Tracking ADLs and IADLs helps caregivers adapt
Sep 03, 2025 12:57PM ● By Laird Landon, PhD
For anyone caring for a loved one with a chronic or disabling condition, the demands increase over time. Beyond the emotional load, caregivers are often worn out by the daily tasks their loved one can no longer manage.
A key measure of this support is activities of daily living (ADLs) and their companion tasks, instrumental activities of daily living (IADLs). These are widely used by nurses, assisted living facilities and memory care units to determine how much care is needed. They also help family caregivers anticipate and adjust to their loved one’s changing needs.
ADLs include the basic self-care skills most people master by age 10: walking, eating, dressing, toileting, bathing and transferring (moving from bed to chair, for example).
IADLs are more complex life skills, typically learned by age 20, that support independence: managing finances and transportation, shopping and meal preparation, housecleaning, home maintenance, communicating and managing medications.
For those with neurocognitive disorders, IADLs often decline first. Mismanaging money, forgetting recipes or getting lost are common early warning signs.

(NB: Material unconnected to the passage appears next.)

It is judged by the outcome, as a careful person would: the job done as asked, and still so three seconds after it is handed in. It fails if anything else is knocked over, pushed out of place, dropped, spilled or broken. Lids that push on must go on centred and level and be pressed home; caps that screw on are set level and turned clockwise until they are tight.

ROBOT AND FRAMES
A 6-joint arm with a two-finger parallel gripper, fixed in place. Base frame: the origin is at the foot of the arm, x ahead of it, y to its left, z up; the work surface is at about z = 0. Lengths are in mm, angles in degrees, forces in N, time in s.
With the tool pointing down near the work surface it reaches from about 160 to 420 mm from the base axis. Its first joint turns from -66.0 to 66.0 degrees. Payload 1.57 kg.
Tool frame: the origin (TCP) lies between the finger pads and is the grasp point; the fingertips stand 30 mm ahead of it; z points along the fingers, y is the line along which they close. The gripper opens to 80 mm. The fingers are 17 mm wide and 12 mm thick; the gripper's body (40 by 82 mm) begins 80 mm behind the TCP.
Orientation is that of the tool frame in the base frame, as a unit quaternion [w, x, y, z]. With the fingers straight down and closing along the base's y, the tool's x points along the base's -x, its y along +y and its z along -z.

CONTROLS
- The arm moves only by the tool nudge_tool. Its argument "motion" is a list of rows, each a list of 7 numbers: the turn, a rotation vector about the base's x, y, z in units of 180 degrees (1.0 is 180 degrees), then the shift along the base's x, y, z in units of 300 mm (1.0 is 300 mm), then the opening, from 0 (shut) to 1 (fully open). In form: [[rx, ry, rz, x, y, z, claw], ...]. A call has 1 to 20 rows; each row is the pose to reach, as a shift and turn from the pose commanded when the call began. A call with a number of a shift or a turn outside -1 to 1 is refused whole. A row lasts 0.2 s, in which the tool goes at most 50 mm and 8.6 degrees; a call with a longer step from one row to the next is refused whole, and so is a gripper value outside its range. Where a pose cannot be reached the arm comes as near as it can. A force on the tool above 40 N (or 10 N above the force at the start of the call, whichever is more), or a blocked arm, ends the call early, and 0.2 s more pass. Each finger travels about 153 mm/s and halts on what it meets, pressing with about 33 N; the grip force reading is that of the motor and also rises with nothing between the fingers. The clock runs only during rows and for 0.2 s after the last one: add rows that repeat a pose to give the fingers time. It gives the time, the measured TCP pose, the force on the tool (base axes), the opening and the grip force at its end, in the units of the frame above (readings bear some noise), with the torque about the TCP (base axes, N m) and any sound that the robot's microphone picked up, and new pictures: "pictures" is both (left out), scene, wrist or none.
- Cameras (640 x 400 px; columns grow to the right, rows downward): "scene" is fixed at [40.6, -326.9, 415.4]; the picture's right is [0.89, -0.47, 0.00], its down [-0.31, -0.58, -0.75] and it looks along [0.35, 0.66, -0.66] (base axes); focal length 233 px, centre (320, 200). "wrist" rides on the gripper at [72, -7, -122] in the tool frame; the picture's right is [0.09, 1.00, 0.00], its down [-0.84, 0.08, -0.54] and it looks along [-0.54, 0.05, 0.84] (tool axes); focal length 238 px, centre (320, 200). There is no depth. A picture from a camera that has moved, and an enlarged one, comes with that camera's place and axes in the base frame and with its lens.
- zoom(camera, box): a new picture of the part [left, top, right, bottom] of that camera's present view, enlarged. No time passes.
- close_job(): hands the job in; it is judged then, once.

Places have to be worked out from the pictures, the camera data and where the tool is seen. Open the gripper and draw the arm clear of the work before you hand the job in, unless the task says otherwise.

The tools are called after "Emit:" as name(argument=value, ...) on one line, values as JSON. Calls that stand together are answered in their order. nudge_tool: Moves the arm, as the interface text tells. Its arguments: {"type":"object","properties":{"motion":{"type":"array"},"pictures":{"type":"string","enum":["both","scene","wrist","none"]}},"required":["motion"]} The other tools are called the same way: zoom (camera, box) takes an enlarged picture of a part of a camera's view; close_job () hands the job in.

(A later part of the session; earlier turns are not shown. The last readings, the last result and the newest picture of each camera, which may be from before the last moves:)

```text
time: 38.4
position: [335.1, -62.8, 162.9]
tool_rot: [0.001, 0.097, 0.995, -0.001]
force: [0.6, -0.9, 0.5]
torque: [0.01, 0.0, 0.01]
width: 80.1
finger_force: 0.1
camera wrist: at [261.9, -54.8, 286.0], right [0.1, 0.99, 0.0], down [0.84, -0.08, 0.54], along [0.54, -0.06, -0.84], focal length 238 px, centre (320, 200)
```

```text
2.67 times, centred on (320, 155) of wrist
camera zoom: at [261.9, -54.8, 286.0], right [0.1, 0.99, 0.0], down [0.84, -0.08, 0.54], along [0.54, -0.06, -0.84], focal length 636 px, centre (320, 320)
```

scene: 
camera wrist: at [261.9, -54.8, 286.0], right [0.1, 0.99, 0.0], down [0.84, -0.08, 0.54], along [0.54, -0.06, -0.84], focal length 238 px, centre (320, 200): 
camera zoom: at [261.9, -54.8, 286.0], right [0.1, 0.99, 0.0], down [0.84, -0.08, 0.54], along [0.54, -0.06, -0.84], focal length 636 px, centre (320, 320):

As the saying goes, these are the skills “learned last and forgotten first.” ADLs, in contrast, are “learned first and forgotten last.”
In the early stages, taking over IADLs may not be too burdensome, especially if a caregiver is already familiar with the tasks. However, couples often divide responsibilities, which can make the transition more difficult.

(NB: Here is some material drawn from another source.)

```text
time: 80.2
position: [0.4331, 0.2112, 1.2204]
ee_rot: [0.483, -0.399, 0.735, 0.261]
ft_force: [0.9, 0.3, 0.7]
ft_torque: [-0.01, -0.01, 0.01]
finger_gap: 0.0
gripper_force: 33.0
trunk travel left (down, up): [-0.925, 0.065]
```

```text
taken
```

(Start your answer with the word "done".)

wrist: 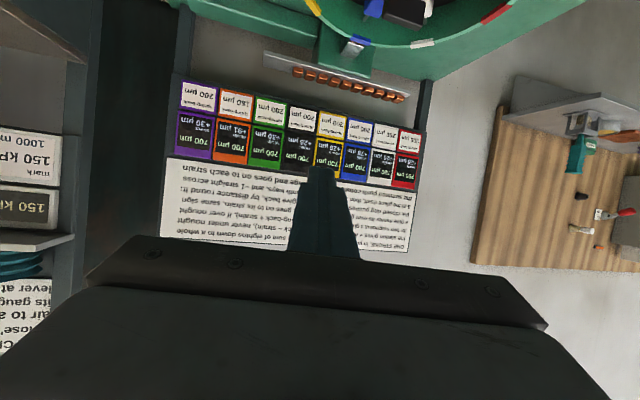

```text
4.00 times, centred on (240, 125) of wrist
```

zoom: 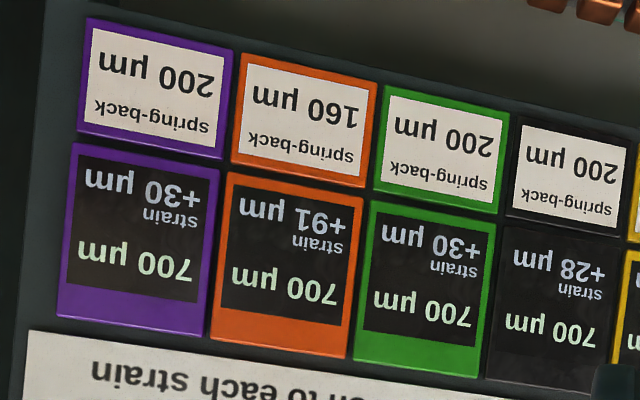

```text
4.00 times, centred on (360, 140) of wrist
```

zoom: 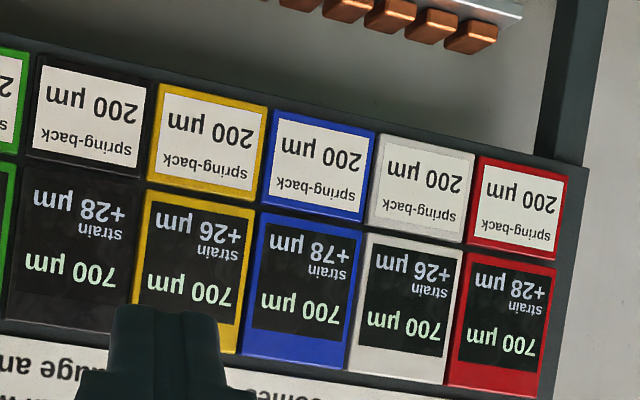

When my wife Marilyn could no longer handle our accounting and taxes—a task I’d always avoided—it was a very painful adjustment.
The middle stage is when caregiver burden greatly increases. Loss of ADLs such as walking, dressing and bathing marks this stage, and these tasks are physically and emotionally demanding.
Tracking ADLs and IADLs is often more important than knowing the exact diagnosis, since people with the same disease can lose function in different ways. As the Alzheimer’s Association notes, “When you’ve met one person with Alzheimer’s, you’ve met one person with Alzheimer’s.”
Geriatrician David Dosa, MD, puts it this way in his book “Making Rounds with Oscar,” the story of a nursing home cat with an uncanny gift for sensing when residents are in their final hours.
“Doctors often make the mistake of pursuing diagnosis. I’m here to tell you the name of the disease doesn’t matter. What patients care about is whether it will change the way they live—will they be able to walk, care for themselves or their loved ones, or will it hurt?”
For caregivers, understanding and monitoring ADLs and IADLs is essential to planning, adjusting and sustaining care over time.